— Start of Excerpt —

Dopo settimane di trepidante attesa è arrivato da noi, finalmente, Babadook, con quasi un anno di ritardo per le nostre sale al contrario di gran parte del resto del mondo, tanto che, per fare un esempio, in Francia l’edizione Home-video è uscita già da un po' di giorni, per non parlare poi degli U.S.A. che hanno avuto il piacere di gustarselo in pieno 2014 e inserirlo tra i migliori della scorsa annata.
Fin dal primo momento, partendo proprio dalla scena d’apertura, che fonde un angosciante sogno della protagonista con la realtà, ed al contempo ci mostra non solo su cosa verterà la storia in gran parte, ma anche quelli che saranno le tematiche principali ed i toni scelti dalla regista australiana, si comprende che la pellicola, tanta amata all’estero e nel resto del mondo, non ponga il quesito, allo spettatore, mirato solo ed esclusivamente alla qualità insita in se stesso, allontanandosi così con orgoglio dallo scarso valore artistico dei film dell’orrore di oggi a cui fa concorrenza, ma come, piuttosto, si metta fin da subito in luce per far chiarezza su quanto, quel che stiamo per osservare, abbia un peso nel panorama del genere horror internazionale. Ci si approccia, or dunque, a Babadook per scoprire se questi sia davvero il film di genere tanto atteso e per comprendere se davvero meriti un posto tra i migliori film thriller e dell’orrore dell’ultimo decennio (o di sempre, persino).
Tutto è incentrato sulla figura di Amelia Vanek, vedova ormai da sette anni, che deve prendersi cura di Samuel, un bambino particolarmente vivace, iperattivo, il cui comportamento non fa altro che accrescere gli esaurimenti nervosi della madre, ormai in trappola tra il ricordo dell’amato marito, deceduto in un incidente stradale proprio il giorno in cui il loro figlio veniva alla luce, e la prospettiva di una vita costantemente in crisi, sia economica che emotiva, ed in piena solitudine.
Quello che maggiormente affascina in Babadook sono i continui rimandi ad un cinema ormai passato, antico, primordiale, ma continuamente originale nella sua messa in scena ed una voglia di voler offrire un soggetto che si presta ad essere analizzato su più piani di lettura. Altri, infatti, non è, il Mr. Babadook, che il famoso Bau-Bau, l’uomo nero dei bambini, qui però osservato ed analizzato in più momenti non solo come una presenza fisicamente demoniaca, un poltergeist, che terrorizza i protagonisti, ma un riflesso delle paure, delle angosce, e della depressione di Amelia, che, dopo quasi un decennio, non ha ancora trovato il modo di superare il lutto del marito.

— End of Excerpt —
— Start of Dataset records —

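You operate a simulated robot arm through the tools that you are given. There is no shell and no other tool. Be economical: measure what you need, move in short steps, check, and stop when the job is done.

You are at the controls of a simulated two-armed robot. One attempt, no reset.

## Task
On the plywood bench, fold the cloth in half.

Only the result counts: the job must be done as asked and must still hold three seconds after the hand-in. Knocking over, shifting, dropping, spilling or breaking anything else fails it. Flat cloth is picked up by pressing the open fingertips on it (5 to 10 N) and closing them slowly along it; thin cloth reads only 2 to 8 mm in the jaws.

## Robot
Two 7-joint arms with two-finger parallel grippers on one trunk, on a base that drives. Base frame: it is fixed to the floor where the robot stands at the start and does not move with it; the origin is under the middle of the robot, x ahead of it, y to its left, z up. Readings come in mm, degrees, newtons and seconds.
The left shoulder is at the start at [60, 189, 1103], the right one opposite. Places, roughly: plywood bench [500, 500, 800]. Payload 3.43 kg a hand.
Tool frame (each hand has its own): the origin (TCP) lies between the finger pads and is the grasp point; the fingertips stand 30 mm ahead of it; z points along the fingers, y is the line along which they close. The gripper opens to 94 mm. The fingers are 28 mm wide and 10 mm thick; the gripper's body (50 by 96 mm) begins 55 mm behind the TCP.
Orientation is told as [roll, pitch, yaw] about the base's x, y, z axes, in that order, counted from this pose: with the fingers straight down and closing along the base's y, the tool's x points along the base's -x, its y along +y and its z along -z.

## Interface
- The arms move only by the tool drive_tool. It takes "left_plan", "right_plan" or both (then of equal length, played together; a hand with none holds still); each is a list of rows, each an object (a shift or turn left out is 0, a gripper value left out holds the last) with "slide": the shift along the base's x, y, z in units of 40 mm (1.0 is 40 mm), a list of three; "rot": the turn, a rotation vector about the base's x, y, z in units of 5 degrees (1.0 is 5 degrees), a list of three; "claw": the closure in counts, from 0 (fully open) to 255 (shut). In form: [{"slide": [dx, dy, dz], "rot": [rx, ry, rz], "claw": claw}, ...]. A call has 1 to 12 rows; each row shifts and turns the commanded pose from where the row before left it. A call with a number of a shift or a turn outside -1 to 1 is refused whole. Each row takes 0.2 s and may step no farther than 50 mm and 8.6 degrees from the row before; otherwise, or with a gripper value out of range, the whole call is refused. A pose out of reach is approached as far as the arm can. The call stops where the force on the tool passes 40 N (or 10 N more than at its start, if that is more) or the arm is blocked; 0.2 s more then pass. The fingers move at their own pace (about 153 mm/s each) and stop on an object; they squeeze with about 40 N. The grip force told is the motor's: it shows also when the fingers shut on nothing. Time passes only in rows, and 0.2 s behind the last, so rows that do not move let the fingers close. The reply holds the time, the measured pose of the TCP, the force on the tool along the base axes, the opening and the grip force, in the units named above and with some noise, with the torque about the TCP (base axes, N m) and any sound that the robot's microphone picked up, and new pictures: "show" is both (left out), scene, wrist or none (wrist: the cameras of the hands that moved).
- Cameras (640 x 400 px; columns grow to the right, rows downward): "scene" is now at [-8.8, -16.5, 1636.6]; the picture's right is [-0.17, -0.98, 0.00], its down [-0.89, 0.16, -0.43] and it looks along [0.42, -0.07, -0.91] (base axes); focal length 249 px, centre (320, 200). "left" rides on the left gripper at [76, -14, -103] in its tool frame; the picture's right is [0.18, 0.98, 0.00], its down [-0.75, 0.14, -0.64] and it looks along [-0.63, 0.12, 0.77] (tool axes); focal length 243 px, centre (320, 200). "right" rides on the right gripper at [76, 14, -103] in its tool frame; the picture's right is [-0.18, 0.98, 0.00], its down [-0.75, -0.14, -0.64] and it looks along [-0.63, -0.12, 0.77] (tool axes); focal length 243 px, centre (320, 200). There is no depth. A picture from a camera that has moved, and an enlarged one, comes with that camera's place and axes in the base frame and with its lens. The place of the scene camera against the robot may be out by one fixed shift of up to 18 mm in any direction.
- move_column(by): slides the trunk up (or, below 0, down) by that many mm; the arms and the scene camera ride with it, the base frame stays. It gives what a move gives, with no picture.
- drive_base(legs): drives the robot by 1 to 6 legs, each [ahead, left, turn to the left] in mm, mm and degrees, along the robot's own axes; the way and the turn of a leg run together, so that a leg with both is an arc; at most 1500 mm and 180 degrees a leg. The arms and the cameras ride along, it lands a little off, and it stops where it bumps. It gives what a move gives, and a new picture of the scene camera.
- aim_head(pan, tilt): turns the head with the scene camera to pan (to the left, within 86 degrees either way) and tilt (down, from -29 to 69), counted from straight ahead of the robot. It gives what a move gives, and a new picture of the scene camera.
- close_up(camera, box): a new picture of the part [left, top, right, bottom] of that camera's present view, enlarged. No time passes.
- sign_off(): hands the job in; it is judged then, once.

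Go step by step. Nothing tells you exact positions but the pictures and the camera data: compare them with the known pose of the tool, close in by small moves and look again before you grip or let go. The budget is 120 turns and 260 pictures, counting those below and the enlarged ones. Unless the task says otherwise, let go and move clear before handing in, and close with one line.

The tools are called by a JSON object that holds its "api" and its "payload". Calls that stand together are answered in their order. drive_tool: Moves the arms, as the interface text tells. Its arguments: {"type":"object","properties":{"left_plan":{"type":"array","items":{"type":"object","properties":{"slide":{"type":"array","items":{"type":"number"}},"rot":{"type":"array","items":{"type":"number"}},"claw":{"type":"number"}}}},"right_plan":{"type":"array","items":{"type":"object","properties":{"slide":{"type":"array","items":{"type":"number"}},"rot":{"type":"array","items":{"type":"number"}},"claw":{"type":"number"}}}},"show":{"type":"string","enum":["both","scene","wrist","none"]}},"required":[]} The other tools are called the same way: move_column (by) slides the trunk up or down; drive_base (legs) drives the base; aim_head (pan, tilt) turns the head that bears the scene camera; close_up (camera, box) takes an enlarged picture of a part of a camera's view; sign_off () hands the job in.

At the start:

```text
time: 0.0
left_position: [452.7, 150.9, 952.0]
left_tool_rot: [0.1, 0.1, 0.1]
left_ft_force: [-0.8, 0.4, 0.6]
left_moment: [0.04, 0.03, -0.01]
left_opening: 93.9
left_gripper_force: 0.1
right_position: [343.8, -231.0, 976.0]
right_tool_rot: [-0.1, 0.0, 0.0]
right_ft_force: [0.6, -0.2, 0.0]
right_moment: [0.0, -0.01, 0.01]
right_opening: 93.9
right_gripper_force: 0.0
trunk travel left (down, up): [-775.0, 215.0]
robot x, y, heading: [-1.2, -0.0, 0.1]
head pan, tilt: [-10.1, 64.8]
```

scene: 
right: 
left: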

— End of Dataset records —
— Start of Dataset records —

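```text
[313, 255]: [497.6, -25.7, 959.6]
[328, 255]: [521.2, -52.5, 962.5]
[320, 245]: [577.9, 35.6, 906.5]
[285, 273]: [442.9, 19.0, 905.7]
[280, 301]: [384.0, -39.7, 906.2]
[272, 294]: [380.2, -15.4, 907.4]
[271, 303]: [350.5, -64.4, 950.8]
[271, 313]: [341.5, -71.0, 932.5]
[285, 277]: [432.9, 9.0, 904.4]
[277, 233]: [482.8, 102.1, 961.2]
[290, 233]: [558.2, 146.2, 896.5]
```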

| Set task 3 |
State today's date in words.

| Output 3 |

— End of Dataset records —

| Set task 1 |
Quote the excerpt word for word, starting at "Tutto è incentrato" and ending with "in piena solitudine.".
| Set task 2 |
Repeat exactly the lines running from the one with "Orientation is told" through the one with "## Interface", both included.

| Output 1 |
Tutto è incentrato sulla figura di Amelia Vanek, vedova ormai da sette anni, che deve prendersi cura di Samuel, un bambino particolarmente vivace, iperattivo, il cui comportamento non fa altro che accrescere gli esaurimenti nervosi della madre, ormai in trappola tra il ricordo dell’amato marito, deceduto in un incidente stradale proprio il giorno in cui il loro figlio veniva alla luce, e la prospettiva di una vita costantemente in crisi, sia economica che emotiva, ed in piena solitudine.

| Output 2 |
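Orientation is told as [roll, pitch, yaw] about the base's x, y, z axes, in that order, counted from this pose: with the fingers straight down and closing along the base's y, the tool's x points along the base's -x, its y along +y and its z along -z.

## Interface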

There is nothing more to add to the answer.